A sign that Tehran may be flexible regarding Assad’s future came on Monday when general Qassem Soleimani, the man in charge of running Iranian policy in Syria and Iraq, said in a speech in Tehran that Iran’s interventions linked to “our own interests, and not any support for any particular person.”

Don’t be surprised if Iran presents the new informal alliance as Russia and Turkey joining “The Resistance Front” led from Tehran.

Baqeri’s historic visit evoked a third plank of what Tehran hopes would be a credible plan to stabilize the Levant and exclude the US and its allies. That plank consists of “regional economic cooperation” to give the Iran-Turkey-Russia alliance some tangible moorings.

Last week, the Iranian Ghadir Investment Holding, controlled by the Islamic Revolutionary Guard (IRGC) signed a $7 billion deal with the Russian state-owned Zarubezhneft and the Turkish holding Unit International, controlled by people close to Erdogan, to develop new oil and gas fields in Iran for export to global markets.

Iran and Turkey are also engaged in talks to double transit by Turkey through Iran and aimed at markets in the GCC area, notably Qatar and the UAE.

Turkey which has the biggest construction firms in the region also hopes to secure the lion’s share in future contracts to rebuild Syria and Iraq with the IRGC’s Khatam al-Anbia conglomerate in tow. Turkish construction firms have sustained heavy losses, especially in Libya, Tunisia and Egypt, as a result of the Arab Spring and regard the rebuilding of Syria and Iraq as a second life.

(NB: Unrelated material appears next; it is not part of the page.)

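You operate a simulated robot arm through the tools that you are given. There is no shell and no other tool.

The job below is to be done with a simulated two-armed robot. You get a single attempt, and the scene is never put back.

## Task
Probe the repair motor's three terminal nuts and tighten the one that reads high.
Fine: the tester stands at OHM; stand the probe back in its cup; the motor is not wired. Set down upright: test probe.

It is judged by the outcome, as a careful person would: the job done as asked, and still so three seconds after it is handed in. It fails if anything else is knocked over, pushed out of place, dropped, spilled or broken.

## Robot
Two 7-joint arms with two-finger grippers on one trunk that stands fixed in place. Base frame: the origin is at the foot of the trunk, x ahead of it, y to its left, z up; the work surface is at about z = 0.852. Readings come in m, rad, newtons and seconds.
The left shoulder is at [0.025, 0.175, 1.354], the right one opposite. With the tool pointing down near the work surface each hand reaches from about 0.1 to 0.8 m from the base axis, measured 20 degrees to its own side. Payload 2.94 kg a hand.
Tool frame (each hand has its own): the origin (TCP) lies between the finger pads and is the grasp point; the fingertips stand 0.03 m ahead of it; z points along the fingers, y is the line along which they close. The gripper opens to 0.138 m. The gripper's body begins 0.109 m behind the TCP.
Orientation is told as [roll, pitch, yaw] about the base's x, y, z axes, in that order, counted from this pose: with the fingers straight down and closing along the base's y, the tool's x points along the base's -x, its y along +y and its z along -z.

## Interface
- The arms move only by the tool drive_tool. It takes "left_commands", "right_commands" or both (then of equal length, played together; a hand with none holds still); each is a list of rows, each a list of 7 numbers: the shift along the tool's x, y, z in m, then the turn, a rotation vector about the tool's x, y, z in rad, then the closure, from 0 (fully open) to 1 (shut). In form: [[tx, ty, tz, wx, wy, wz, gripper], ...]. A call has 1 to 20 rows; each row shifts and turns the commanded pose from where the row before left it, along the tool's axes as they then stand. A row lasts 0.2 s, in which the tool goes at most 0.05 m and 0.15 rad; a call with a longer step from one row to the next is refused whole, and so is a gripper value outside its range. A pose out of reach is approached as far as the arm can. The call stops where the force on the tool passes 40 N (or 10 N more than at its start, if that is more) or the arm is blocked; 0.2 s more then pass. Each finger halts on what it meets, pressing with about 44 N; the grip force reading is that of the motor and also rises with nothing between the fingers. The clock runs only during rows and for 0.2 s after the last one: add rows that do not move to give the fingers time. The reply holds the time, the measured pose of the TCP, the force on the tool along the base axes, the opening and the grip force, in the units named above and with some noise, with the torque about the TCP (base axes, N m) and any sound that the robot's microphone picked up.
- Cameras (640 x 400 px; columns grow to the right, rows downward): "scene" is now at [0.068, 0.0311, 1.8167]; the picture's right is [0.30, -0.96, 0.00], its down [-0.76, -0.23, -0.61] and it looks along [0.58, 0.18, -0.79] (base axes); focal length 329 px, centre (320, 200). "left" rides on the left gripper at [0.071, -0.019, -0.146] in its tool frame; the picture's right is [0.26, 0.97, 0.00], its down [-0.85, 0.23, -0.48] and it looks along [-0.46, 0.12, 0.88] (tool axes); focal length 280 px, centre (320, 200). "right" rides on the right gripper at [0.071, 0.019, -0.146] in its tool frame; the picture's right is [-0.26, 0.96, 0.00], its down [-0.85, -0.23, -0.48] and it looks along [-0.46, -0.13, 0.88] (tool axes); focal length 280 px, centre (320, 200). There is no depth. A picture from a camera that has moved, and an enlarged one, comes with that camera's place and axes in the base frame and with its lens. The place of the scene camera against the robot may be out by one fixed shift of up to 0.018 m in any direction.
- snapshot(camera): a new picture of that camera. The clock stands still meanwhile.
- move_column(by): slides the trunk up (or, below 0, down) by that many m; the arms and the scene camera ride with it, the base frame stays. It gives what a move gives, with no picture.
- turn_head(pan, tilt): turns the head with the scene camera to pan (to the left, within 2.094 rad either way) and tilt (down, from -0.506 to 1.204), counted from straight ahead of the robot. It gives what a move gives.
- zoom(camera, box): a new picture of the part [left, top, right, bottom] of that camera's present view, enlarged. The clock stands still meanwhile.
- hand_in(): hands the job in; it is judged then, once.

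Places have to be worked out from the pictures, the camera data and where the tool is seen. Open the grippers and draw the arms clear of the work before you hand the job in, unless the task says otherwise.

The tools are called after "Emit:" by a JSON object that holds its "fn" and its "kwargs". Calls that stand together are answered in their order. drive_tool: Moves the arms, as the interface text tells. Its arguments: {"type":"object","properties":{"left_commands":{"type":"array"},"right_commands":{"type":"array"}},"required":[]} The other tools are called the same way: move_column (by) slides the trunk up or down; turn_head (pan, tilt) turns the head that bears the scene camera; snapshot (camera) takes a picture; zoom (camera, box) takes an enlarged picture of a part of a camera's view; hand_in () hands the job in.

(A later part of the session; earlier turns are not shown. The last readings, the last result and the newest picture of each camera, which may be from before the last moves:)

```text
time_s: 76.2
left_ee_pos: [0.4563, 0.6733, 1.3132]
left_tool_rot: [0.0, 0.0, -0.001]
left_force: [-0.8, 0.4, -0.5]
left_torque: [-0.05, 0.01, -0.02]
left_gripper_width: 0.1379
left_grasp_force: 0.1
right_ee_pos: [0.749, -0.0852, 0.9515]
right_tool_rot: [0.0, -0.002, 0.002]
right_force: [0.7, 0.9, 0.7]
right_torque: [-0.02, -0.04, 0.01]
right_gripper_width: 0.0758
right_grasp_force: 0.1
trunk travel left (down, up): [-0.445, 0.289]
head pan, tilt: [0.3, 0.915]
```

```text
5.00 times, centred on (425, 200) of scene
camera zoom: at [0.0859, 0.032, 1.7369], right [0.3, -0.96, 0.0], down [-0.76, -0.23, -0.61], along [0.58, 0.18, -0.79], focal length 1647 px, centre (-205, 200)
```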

Preliminary talks have also taken place between Russia and Turkey to develop supply lines for the Caspian basin energy exports through Turkish ports.

Is an Iran-Turkey-Russia triangle really taking shape? Judging by noises made in Tehran, Ankara and Moscow the answer must be yes. However, the trio remains strange bedfellows with contradictory positions and conflicting interests. In other words, between the cup and the lip there may be many a slip.